> _WHAT IS ASKED_
Look through the material below for "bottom". Copy every line that contains it.

-- begin --

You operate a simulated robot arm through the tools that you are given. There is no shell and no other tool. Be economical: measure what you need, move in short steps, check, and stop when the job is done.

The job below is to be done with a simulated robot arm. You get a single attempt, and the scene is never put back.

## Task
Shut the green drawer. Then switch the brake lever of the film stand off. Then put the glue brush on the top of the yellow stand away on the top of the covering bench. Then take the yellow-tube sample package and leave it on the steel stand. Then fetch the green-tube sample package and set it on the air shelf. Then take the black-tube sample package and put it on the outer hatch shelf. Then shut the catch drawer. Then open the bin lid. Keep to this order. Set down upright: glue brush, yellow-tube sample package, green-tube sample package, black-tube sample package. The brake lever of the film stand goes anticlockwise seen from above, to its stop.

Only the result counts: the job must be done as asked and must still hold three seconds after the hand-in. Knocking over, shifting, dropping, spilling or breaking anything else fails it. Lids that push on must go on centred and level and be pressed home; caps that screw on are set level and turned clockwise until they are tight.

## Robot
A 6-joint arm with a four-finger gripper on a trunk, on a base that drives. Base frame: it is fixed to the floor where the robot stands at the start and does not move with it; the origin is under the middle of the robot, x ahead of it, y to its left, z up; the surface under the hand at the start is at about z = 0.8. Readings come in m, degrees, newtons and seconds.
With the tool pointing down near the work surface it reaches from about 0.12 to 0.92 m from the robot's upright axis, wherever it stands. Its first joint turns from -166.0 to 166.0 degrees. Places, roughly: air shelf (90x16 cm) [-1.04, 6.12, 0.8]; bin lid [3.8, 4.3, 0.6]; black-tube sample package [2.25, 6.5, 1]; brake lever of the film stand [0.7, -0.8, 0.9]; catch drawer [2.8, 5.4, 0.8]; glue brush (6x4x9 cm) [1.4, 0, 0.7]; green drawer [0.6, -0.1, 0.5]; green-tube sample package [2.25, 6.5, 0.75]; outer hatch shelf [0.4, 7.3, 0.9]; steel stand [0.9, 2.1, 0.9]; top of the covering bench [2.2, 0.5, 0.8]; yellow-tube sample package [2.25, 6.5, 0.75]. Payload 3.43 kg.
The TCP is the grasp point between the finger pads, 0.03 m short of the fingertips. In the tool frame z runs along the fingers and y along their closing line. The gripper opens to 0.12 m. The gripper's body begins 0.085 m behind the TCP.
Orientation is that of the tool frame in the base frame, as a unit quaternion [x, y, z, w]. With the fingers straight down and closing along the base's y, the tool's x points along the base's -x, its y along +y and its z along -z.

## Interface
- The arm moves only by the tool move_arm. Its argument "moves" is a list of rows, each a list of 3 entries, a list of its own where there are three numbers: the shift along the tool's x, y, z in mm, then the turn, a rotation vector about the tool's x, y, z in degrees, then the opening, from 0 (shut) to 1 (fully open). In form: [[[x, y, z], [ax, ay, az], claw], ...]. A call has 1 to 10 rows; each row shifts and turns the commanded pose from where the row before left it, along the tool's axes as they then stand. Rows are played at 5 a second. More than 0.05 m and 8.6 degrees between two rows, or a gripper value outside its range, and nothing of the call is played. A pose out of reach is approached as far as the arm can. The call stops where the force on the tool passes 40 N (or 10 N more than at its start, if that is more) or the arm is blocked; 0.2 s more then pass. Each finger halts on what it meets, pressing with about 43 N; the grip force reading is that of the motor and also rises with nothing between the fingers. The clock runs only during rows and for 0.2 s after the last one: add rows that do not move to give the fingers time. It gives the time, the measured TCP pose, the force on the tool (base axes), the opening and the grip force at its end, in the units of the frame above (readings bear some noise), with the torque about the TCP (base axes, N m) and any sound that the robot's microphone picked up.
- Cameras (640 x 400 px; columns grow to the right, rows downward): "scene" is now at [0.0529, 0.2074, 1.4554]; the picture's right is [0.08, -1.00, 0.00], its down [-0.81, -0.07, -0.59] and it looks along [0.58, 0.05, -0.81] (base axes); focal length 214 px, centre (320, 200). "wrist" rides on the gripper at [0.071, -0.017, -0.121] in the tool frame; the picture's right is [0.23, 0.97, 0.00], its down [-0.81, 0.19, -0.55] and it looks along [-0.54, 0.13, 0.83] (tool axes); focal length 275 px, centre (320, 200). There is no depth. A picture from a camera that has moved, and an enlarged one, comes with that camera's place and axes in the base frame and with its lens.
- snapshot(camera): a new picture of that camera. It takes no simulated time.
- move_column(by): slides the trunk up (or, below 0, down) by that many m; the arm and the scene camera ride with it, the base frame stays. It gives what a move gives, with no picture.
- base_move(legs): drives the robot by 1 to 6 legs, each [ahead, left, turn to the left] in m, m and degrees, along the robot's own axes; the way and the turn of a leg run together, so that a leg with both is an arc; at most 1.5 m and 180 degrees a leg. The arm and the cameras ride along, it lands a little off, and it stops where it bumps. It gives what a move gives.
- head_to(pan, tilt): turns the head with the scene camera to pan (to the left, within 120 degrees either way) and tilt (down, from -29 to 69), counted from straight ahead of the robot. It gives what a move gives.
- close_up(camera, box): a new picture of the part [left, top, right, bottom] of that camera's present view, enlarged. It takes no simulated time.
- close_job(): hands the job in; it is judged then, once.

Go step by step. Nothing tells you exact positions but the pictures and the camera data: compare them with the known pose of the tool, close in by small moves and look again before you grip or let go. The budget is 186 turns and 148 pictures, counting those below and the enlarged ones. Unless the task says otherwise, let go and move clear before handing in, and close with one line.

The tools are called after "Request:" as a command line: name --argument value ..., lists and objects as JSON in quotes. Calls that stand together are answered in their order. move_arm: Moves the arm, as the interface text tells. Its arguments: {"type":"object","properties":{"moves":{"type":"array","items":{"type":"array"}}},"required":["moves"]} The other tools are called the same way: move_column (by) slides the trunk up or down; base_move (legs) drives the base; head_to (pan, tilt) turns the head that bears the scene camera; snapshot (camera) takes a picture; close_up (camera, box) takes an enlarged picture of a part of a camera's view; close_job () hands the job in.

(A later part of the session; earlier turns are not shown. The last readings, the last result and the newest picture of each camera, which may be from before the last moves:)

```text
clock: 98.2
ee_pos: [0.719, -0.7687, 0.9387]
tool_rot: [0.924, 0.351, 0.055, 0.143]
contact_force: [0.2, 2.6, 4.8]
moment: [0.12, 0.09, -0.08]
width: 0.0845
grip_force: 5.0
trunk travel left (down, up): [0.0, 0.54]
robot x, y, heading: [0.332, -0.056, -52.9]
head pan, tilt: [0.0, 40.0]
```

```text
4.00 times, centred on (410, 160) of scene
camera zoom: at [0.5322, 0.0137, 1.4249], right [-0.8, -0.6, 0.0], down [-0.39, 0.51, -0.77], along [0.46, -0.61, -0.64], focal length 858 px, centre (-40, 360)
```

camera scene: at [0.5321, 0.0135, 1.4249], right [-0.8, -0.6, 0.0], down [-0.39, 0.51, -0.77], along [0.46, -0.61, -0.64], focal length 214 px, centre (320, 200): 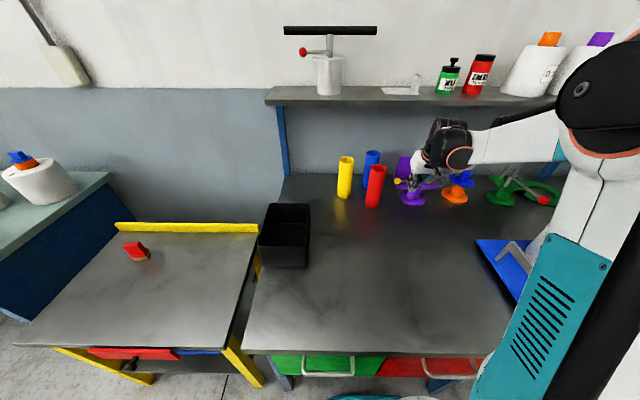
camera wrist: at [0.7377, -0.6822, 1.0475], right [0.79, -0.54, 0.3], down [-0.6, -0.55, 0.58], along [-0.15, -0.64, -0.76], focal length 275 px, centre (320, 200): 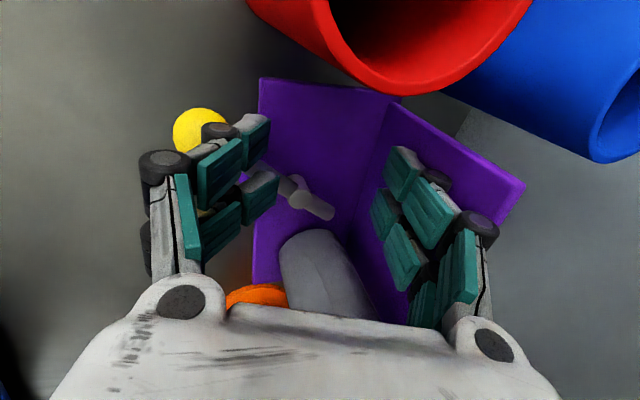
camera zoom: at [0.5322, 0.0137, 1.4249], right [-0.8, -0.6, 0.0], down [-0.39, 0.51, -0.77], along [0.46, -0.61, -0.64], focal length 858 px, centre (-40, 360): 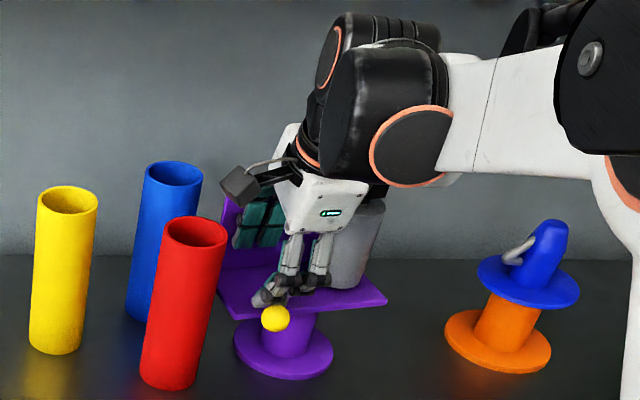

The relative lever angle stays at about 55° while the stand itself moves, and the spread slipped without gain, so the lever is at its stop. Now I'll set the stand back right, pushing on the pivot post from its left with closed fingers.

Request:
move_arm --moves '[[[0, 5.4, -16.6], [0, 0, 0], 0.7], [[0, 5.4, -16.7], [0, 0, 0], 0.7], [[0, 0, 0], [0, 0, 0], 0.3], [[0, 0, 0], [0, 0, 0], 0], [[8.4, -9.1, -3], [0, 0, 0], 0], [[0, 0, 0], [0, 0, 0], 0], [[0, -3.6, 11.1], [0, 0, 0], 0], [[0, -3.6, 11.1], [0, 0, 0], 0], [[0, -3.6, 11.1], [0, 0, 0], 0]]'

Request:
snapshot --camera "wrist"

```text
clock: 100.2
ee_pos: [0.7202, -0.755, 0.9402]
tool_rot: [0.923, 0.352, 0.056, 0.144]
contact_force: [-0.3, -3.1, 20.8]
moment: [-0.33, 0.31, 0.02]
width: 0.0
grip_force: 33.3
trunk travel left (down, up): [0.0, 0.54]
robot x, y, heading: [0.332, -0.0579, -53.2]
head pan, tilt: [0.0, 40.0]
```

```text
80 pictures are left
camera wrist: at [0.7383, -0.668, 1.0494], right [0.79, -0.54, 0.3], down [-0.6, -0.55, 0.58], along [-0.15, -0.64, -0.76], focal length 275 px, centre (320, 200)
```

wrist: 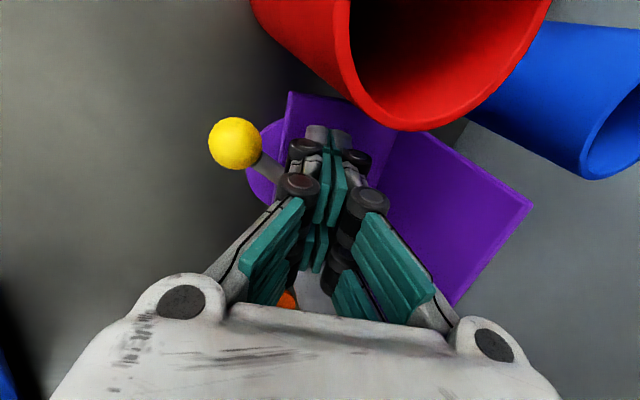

-- end --
-- begin --

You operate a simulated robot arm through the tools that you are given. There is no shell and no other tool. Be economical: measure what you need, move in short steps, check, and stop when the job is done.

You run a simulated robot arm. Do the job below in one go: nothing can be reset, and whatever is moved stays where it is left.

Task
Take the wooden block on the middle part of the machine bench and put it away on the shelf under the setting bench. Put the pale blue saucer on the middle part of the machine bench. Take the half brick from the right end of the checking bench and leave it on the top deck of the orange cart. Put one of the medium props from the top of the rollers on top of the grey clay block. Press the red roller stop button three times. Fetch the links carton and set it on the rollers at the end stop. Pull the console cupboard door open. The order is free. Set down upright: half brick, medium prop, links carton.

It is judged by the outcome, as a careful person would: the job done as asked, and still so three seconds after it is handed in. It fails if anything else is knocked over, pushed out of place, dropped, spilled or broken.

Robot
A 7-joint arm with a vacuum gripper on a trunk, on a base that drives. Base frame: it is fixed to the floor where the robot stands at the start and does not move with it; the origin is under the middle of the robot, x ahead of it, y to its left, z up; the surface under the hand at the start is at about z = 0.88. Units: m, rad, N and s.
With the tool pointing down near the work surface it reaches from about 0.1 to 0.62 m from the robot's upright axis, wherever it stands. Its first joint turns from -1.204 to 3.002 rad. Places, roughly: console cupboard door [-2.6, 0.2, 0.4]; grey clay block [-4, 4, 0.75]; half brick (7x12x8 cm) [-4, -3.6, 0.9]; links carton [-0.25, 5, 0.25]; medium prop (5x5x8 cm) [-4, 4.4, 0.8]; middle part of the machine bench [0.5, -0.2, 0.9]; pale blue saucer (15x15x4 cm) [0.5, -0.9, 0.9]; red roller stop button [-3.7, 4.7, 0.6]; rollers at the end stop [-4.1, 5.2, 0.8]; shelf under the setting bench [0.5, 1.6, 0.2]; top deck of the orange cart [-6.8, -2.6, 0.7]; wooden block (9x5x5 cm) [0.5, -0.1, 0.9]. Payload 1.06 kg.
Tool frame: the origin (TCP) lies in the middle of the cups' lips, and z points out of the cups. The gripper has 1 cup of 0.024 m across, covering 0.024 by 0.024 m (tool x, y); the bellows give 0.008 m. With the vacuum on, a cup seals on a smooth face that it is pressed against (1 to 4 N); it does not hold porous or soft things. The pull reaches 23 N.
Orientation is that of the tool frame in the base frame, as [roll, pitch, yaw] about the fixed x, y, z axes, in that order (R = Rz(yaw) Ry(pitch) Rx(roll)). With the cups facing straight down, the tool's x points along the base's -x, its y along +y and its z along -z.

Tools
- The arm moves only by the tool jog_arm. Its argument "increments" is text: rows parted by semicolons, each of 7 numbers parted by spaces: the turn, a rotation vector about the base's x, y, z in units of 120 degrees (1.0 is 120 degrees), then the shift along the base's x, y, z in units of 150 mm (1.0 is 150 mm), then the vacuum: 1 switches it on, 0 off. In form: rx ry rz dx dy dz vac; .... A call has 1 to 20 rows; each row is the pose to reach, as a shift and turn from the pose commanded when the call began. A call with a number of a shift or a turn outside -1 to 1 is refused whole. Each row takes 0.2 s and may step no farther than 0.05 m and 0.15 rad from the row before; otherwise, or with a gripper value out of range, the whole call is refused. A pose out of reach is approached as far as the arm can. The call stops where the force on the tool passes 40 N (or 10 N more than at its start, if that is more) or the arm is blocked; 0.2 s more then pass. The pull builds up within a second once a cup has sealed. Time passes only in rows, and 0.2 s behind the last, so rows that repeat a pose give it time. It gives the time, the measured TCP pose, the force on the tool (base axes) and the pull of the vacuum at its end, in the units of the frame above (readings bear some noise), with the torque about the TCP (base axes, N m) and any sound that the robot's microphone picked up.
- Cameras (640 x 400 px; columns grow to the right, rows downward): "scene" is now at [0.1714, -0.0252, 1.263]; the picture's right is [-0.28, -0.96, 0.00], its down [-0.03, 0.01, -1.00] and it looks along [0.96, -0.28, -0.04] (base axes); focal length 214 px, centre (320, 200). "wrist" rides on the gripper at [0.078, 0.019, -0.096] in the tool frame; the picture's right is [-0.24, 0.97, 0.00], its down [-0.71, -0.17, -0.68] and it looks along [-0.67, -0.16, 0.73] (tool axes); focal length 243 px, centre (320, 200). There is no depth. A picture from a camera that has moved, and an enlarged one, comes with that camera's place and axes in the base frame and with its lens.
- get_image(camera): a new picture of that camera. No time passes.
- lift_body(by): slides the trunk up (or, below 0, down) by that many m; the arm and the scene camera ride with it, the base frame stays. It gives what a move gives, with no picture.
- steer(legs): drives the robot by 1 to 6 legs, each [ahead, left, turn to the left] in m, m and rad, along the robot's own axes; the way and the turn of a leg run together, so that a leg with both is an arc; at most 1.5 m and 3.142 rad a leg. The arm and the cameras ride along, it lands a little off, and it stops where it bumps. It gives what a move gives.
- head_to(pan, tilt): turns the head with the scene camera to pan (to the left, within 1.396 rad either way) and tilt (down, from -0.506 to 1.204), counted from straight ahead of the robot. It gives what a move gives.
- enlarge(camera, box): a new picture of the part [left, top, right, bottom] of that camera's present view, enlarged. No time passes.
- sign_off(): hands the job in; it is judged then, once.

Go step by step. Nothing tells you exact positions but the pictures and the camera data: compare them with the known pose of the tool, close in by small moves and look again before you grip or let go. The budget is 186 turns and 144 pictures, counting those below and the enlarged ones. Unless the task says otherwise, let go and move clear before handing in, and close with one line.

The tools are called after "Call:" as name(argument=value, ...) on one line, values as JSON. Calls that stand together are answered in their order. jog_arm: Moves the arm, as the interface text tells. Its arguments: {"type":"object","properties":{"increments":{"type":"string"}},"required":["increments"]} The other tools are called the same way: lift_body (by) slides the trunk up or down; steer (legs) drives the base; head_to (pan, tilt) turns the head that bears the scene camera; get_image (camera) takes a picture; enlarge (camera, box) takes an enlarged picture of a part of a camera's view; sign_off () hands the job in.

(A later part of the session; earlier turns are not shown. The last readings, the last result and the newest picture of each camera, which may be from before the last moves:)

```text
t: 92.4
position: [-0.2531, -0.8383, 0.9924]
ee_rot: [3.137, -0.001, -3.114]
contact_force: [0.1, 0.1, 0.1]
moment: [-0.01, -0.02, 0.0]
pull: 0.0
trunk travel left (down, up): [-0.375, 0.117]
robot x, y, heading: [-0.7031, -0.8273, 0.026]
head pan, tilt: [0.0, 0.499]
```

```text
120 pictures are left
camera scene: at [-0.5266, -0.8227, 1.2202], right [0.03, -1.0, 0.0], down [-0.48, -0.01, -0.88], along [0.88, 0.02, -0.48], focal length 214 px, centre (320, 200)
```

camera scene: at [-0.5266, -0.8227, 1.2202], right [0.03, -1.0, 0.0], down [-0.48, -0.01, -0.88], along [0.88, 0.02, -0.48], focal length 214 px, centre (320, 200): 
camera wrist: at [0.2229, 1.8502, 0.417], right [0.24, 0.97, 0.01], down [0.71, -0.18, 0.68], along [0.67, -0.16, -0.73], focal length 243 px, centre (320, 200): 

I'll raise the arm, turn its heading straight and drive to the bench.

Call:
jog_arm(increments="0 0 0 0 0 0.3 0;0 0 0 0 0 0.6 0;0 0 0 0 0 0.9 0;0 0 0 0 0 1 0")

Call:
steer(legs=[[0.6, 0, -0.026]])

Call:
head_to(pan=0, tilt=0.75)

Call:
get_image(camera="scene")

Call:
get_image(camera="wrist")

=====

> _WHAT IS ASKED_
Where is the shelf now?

-- end --

> _SOLUTION BELOW_
- close_up(camera, box): a new picture of the part [left, top, right, bottom] of that camera's present view, enlarged. It takes no simulated time.
- enlarge(camera, box): a new picture of the part [left, top, right, bottom] of that camera's present view, enlarged. No time passes.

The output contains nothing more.